PROBLEM TO SOLVE: Return the material word for word. Do not include the pictures.

DATA SEGMENT:
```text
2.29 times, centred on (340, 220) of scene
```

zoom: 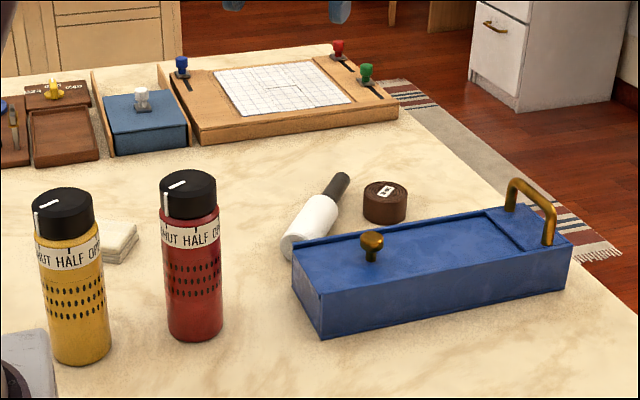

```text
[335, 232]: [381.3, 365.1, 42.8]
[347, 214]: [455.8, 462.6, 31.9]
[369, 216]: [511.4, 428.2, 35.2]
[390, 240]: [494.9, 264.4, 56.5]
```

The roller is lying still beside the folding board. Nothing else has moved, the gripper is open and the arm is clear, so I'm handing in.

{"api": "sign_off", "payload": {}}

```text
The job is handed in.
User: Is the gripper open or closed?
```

EXERCISE SOLUTION:
```text
2.29 times, centred on (340, 220) of scene
```

zoom: 

```text
[335, 232]: [381.3, 365.1, 42.8]
[347, 214]: [455.8, 462.6, 31.9]
[369, 216]: [511.4, 428.2, 35.2]
[390, 240]: [494.9, 264.4, 56.5]
```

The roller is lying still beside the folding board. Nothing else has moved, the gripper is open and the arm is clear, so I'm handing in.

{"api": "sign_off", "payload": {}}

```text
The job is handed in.
User: Is the gripper open or closed?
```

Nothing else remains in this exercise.